▶ _Short problem A_: Set down the excerpted passage once more as it stands.
▶ _Short problem B_: Reproduce the lines from the one bearing "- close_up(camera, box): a" through the one bearing "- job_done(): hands", inclusive. Copy them exactly; include no other line.

▶ _Excerpted passage_:
2004-07-31 Thread Giorgos Keramidas
[-- Message reformatted to fix Outlook format --]

On 2004-07-31 14:17, JJB [EMAIL PROTECTED] wrote:
Giorgos Keramidas wrote on July 31, 2004 1:36 PM
On 2004-07-31 12:08, James A. Coulter [EMAIL PROTECTED] wrote:
 My LAN is configured with static IP addresses, 192.168.1.x.

 I have no problems communicating within the LAN.

 I have full connectivity with the internet from every machine on
 my LAN when the firewall is open.

 When I use the rule set in question, I can ping and send mail but
 I cannot access the DNS servers listed in resolv.conf.

 There are many ways in which your ruleset might break.  Two of the
 most important comments I wanted to make when I first saw the posts
 of this thread are: [...]

 b) Why do you use so many rules that 'filter' outgoing traffic?

 I saw smtp, pop3, time, http, https and many others.  You
 don't need to explicitly allow outgoing connections unless
 the users in the internal LAN are not to be trusted at all
 and even then IPFW is most of the time not the right way to
 do it.

 If you had read the start of the thread you would have read the new
 handbook firewall section rewrite which explains in detail why there
 are rules to control access to the public internet from LAN users.

▶ _Source excerpt_:
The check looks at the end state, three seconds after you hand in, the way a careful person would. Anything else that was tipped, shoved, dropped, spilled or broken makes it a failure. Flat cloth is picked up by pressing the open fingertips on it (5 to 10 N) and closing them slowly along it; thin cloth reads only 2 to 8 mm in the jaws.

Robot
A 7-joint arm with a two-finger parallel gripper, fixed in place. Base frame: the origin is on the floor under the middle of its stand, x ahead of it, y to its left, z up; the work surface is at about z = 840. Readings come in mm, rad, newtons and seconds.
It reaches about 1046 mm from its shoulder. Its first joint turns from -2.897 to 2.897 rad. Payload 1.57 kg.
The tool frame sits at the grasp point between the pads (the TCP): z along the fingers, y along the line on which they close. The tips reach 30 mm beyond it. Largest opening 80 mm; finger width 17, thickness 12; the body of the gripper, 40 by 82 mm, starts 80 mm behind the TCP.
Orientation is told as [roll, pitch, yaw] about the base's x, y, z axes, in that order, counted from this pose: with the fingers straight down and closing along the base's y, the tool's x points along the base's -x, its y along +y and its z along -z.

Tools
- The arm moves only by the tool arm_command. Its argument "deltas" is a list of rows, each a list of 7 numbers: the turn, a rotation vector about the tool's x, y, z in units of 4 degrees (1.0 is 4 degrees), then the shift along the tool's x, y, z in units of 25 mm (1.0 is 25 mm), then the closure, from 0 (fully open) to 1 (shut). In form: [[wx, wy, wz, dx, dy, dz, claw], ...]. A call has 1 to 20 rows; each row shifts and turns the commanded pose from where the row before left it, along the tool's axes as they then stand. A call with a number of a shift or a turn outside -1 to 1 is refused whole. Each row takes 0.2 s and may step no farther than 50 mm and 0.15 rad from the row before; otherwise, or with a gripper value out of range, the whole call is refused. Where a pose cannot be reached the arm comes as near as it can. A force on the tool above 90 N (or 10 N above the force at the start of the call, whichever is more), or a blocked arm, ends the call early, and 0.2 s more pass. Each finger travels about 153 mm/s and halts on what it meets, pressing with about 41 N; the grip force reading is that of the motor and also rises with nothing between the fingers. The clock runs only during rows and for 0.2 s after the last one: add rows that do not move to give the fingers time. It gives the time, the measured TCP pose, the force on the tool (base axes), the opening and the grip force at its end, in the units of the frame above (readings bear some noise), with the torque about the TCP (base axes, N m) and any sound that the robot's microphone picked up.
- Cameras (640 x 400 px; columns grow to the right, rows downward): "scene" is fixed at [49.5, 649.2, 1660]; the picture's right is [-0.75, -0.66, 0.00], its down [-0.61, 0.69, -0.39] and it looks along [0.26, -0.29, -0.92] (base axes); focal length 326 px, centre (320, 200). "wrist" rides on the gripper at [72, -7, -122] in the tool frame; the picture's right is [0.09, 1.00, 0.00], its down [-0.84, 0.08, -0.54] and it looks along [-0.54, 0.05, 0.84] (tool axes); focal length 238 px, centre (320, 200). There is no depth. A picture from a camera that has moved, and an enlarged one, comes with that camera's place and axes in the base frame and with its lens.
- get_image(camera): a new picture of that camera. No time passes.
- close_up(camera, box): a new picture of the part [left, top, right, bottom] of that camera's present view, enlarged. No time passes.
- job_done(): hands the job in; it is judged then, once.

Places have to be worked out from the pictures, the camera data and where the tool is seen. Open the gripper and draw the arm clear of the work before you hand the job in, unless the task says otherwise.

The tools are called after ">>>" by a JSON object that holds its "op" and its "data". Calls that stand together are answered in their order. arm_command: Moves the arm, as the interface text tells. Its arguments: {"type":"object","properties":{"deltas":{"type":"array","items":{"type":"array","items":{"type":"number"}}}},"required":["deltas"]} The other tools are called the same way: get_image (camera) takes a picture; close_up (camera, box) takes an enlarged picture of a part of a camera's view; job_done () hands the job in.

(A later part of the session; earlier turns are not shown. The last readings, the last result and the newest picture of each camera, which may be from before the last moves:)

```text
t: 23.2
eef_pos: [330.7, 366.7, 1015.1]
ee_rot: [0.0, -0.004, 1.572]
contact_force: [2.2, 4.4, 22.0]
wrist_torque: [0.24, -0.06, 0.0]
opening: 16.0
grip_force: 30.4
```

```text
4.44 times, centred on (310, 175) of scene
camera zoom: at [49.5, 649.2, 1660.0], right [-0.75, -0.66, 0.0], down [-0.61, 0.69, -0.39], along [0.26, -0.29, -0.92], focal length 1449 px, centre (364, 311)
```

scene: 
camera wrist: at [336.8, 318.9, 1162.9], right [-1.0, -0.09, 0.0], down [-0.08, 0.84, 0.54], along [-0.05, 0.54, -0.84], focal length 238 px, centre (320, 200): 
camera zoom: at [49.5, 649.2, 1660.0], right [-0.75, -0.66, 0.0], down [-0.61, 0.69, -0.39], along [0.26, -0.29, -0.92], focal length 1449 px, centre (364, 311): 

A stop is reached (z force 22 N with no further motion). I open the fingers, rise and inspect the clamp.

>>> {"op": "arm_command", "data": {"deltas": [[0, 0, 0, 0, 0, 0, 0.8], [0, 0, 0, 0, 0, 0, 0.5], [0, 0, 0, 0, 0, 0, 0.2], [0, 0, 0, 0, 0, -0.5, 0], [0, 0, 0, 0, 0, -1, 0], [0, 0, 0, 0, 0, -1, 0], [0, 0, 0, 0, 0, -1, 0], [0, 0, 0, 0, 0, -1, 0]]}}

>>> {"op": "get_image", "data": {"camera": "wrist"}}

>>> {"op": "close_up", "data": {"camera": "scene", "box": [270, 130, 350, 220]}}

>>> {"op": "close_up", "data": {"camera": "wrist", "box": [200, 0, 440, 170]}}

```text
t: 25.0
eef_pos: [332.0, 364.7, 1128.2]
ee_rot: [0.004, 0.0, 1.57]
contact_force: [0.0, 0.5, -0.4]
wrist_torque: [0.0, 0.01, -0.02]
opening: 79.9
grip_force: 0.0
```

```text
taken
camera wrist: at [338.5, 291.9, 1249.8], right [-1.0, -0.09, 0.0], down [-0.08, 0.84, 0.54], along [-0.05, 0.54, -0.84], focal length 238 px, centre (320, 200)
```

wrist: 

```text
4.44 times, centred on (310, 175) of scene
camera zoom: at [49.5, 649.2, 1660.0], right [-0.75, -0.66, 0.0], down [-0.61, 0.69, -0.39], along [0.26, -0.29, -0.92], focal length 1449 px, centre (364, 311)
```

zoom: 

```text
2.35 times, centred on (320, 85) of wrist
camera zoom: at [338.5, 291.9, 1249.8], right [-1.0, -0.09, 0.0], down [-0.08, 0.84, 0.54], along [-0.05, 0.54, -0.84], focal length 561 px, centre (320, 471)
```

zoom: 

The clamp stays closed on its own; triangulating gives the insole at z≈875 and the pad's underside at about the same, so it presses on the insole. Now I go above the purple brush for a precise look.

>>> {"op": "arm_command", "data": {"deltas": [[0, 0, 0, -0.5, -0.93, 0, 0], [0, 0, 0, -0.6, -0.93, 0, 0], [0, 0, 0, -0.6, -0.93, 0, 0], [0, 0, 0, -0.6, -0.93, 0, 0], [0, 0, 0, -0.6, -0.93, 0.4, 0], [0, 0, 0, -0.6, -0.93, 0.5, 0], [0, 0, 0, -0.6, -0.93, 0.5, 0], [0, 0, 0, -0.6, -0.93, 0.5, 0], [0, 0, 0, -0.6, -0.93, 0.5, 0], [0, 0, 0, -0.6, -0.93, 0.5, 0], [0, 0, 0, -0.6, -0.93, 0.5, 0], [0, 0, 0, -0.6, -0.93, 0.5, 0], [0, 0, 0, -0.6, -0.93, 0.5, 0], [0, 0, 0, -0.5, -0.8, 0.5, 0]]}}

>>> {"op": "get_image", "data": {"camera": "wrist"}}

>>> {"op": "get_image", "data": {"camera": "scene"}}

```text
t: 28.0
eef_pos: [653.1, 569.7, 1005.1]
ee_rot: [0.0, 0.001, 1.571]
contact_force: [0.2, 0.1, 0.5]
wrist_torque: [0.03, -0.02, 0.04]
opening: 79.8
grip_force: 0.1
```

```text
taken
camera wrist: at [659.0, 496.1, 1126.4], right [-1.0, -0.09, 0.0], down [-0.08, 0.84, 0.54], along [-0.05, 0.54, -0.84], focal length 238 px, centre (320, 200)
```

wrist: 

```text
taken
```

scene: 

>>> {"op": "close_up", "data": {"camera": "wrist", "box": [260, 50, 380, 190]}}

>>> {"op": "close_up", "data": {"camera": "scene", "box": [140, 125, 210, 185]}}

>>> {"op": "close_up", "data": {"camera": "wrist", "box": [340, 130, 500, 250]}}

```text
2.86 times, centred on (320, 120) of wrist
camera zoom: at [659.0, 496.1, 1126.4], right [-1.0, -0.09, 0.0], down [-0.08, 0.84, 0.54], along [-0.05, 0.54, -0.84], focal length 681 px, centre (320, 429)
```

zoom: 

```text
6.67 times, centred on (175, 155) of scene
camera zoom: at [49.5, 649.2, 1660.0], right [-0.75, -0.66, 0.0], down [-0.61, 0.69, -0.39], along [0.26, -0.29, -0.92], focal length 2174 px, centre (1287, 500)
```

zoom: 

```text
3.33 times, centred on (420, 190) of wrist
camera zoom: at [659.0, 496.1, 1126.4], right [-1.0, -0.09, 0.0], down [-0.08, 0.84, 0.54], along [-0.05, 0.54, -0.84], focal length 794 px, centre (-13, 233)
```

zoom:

▶ _Worked answer A_:
2004-07-31 Thread Giorgos Keramidas
[-- Message reformatted to fix Outlook format --]

On 2004-07-31 14:17, JJB [EMAIL PROTECTED] wrote:
Giorgos Keramidas wrote on July 31, 2004 1:36 PM
On 2004-07-31 12:08, James A. Coulter [EMAIL PROTECTED] wrote:
 My LAN is configured with static IP addresses, 192.168.1.x.

 I have no problems communicating within the LAN.

 I have full connectivity with the internet from every machine on
 my LAN when the firewall is open.

 When I use the rule set in question, I can ping and send mail but
 I cannot access the DNS servers listed in resolv.conf.

 There are many ways in which your ruleset might break.  Two of the
 most important comments I wanted to make when I first saw the posts
 of this thread are: [...]

 b) Why do you use so many rules that 'filter' outgoing traffic?

 I saw smtp, pop3, time, http, https and many others.  You
 don't need to explicitly allow outgoing connections unless
 the users in the internal LAN are not to be trusted at all
 and even then IPFW is most of the time not the right way to
 do it.

 If you had read the start of the thread you would have read the new
 handbook firewall section rewrite which explains in detail why there
 are rules to control access to the public internet from LAN users.

▶ _Worked answer B_:
- close_up(camera, box): a new picture of the part [left, top, right, bottom] of that camera's present view, enlarged. No time passes.
- job_done(): hands the job in; it is judged then, once.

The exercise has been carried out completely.